## Data provided
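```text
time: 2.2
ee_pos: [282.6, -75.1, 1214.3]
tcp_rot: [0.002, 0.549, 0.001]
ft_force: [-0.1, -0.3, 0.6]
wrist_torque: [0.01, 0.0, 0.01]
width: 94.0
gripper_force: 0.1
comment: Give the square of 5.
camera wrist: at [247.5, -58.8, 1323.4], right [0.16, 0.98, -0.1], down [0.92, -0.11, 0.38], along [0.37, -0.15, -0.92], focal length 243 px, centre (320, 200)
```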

## Work to be completed
Copy out the data shown above without altering anything.

## Solution for this task
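```text
time: 2.2
ee_pos: [282.6, -75.1, 1214.3]
tcp_rot: [0.002, 0.549, 0.001]
ft_force: [-0.1, -0.3, 0.6]
wrist_torque: [0.01, 0.0, 0.01]
width: 94.0
gripper_force: 0.1
comment: Give the square of 5.
camera wrist: at [247.5, -58.8, 1323.4], right [0.16, 0.98, -0.1], down [0.92, -0.11, 0.38], along [0.37, -0.15, -0.92], focal length 243 px, centre (320, 200)
```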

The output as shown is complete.